Reality is that which, when you stop believing in it, doesn’t go away. – Philip K. Dick
Sometimes, we cede control of our lives to lies and illusions, because they alleviate the pain. This happens to the Joker in Joker (2019). He has a hard life due to his disability, poverty and mentally ill mother. He imagines an alternate reality where he and the girl down the hall hook up and get into a relationship in order to help him cope with his situation and feel less lonely. On one very, very bad day, he finds out that his mom is delusional and has NPD and that he is adopted and that he and his mother were physically abused severely, but he had since suppressed those memories. The barriers between his fantasy world and reality dissolve and when he goes back to his apartment, instead of going into his apartment, he creepily goes into his imaginary girlfriend’s apartment for comfort since he is in limbo between his fantasy and reality.

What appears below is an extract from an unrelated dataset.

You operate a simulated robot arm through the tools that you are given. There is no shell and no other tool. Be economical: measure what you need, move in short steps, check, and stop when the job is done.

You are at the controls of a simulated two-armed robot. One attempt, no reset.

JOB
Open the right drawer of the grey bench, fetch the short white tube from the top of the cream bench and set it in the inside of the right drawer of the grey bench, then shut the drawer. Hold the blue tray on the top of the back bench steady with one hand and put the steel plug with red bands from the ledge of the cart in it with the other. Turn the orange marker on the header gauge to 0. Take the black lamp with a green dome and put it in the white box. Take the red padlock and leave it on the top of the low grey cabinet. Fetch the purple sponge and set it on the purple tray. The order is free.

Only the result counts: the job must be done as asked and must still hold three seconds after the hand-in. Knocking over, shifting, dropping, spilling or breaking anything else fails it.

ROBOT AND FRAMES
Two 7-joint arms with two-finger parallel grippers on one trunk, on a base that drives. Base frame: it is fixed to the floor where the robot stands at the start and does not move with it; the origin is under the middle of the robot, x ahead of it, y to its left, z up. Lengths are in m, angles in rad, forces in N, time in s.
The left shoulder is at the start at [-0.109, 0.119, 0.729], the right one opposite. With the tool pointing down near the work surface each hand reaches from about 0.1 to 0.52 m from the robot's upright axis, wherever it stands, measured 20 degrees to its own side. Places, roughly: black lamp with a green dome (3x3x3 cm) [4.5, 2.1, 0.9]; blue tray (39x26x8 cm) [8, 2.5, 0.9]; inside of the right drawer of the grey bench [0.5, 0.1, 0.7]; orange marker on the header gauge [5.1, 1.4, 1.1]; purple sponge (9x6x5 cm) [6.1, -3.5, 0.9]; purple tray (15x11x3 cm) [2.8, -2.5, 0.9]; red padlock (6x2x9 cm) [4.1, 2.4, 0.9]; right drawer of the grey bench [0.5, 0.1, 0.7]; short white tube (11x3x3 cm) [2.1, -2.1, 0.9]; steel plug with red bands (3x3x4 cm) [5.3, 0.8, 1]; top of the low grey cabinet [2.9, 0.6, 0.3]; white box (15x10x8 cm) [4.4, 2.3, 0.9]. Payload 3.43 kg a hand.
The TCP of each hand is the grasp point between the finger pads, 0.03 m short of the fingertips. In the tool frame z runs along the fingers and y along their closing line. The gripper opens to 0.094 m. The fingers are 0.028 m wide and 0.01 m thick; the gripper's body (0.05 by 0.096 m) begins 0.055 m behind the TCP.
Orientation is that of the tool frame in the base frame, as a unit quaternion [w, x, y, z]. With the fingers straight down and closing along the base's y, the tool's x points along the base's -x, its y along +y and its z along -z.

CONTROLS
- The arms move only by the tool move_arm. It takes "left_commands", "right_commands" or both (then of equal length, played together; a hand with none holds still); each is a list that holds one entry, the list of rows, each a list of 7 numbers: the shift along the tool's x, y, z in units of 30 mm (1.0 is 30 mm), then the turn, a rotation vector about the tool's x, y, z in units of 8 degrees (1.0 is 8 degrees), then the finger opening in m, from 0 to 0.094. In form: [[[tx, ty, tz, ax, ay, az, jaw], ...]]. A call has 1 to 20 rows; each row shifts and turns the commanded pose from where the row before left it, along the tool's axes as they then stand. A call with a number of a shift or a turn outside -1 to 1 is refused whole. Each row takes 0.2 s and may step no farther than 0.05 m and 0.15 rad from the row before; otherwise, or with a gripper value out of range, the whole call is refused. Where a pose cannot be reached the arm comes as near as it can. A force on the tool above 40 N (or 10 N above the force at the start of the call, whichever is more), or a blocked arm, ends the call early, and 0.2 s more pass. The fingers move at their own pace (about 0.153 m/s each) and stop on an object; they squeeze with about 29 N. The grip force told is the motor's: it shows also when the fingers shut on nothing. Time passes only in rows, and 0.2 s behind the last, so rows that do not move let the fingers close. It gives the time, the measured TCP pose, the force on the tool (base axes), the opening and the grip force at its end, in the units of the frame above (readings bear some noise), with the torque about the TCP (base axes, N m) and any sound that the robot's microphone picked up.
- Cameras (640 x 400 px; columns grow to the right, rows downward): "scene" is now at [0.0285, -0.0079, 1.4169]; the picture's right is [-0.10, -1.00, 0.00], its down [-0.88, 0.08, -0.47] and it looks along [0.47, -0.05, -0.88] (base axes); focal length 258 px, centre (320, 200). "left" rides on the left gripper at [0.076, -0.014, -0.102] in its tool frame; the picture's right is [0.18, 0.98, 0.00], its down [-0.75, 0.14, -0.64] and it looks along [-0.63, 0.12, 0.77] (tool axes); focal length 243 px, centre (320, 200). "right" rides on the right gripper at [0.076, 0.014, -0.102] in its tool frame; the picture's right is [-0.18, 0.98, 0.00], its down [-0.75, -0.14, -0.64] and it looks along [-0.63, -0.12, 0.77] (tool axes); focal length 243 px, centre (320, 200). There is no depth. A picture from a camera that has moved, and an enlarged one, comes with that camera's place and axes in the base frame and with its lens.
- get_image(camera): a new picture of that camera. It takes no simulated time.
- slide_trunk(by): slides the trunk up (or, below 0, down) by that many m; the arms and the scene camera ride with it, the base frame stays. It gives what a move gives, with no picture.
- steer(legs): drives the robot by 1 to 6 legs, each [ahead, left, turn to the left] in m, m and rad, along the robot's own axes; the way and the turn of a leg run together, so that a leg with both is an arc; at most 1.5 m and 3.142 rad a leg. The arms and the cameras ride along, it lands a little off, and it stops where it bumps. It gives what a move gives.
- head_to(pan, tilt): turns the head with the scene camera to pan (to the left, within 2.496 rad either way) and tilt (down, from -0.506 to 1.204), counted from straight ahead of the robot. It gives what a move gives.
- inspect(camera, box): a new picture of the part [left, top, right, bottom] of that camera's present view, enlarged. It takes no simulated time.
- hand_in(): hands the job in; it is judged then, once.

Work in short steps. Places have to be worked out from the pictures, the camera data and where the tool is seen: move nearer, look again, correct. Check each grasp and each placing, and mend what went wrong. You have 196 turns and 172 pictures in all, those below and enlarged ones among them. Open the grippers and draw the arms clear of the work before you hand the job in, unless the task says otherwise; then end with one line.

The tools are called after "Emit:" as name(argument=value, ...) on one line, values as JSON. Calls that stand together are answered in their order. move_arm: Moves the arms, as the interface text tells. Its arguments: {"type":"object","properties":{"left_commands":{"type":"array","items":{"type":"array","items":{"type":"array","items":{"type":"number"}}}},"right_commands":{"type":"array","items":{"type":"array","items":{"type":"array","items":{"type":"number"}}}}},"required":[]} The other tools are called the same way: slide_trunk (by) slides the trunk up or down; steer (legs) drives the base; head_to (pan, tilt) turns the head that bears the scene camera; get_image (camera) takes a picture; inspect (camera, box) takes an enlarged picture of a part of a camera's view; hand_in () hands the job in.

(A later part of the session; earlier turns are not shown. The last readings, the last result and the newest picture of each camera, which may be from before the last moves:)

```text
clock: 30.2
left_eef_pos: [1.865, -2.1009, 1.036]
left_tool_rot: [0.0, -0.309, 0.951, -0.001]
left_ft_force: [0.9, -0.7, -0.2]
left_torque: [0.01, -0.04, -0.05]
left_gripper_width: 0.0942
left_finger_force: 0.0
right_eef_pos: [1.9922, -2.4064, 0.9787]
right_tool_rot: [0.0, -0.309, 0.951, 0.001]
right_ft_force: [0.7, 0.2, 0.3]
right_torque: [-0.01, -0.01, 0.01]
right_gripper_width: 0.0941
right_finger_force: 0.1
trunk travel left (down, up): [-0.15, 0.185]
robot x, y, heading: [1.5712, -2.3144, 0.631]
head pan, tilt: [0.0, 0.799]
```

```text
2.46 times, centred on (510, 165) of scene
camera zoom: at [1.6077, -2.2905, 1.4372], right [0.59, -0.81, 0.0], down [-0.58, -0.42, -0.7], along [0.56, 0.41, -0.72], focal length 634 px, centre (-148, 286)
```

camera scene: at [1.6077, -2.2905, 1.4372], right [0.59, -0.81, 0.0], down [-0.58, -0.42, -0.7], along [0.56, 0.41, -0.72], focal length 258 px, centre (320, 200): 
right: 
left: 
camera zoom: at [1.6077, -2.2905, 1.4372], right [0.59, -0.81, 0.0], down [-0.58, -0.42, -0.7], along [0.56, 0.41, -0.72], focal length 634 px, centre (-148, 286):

Madness, as you know, is like gravity; all it takes is a little push! – The Joker
Another example of this pattern playing out can be found in Shang-Chi’s dad, Wenwu, in Shang-Chi and the Legend of the Ten Rings. Wenwu was a ruthless warlord whose sole purpose in life was to dominate people and obtain more power through immortality and conquest. On his quest for more power and knowledge, he was stopped by a beautiful, powerful woman named Ying Li at The Bamboo Spring. She showed him a part of himself that he didn’t know was there and opened his eyes to a world that he never knew existed. They fell in love and gave up everything to be with each other. For her, it was her family and friends, her home, her culture and purpose in life. For him, it was his power, his greed, his ego, and his immortality. They started a family and were living a peaceful life when she was murdered in cold blood by his old enemies who had a vendetta against him. He became consumed with hatred and became an abusive father. Wenwu had changed for Ying Li, but he never really changed. He was desperate to connect with his wife in any way possible and an evil demon exploited that vulnerability by convincing him that his wife was still alive. Wenwu, in his desperation, deluded himself into believing that his wife was still alive and that they could be a family again—that he could go back in time.
When she died, I was lost for many years, but I am not lost anymore – Xu Wenwu
Deep down, Wenwu knew his wife was dead, but instead of working through painful reality, he chose a lie. In his world, his wife was still alive and he was still at peace, not an evil warlord or an abusive father and his future was not completely black. The grief, guilt and regret was too much for him and when it was time to accept the truth and move on, he chose instead to destroy the divider between his idealized world and the real world.
People who are not psychologically healthy are using this coping mechanism to escape the pangs of reality, which, like any other addiction, prolongs and intensifies their pain in the long-run, hurts those around them, and ultimately leads to their demise.
I drifted far from reality. I was actively moving away from my goals and interests while believing that I was moving toward them. My ability to assess where I was greatly diminished. I was in a crisis and a slave to compulsions and false beliefs and could not be practically productive for a very long time. I had little money and interviewed for ~30 companies over 7 months and only 1 company wanted to hire me. In a world where I didn’t have support, I would have become a crazy homeless person. The difference between a successful professional and a crazy homeless person sometimes wobbles on a razor thin edge and it is up to God’s mercy which side you will land on. Now, I see myself in people that are less fortunate and where I used to give from a place of superiority, I now give from the same level, because somewhere out there in the multiverse, I am talking to myself on Telegraph, cradling my head in my hands.
For God hath not given us the spirit of fear; but of power, and of love, and of a sound mind.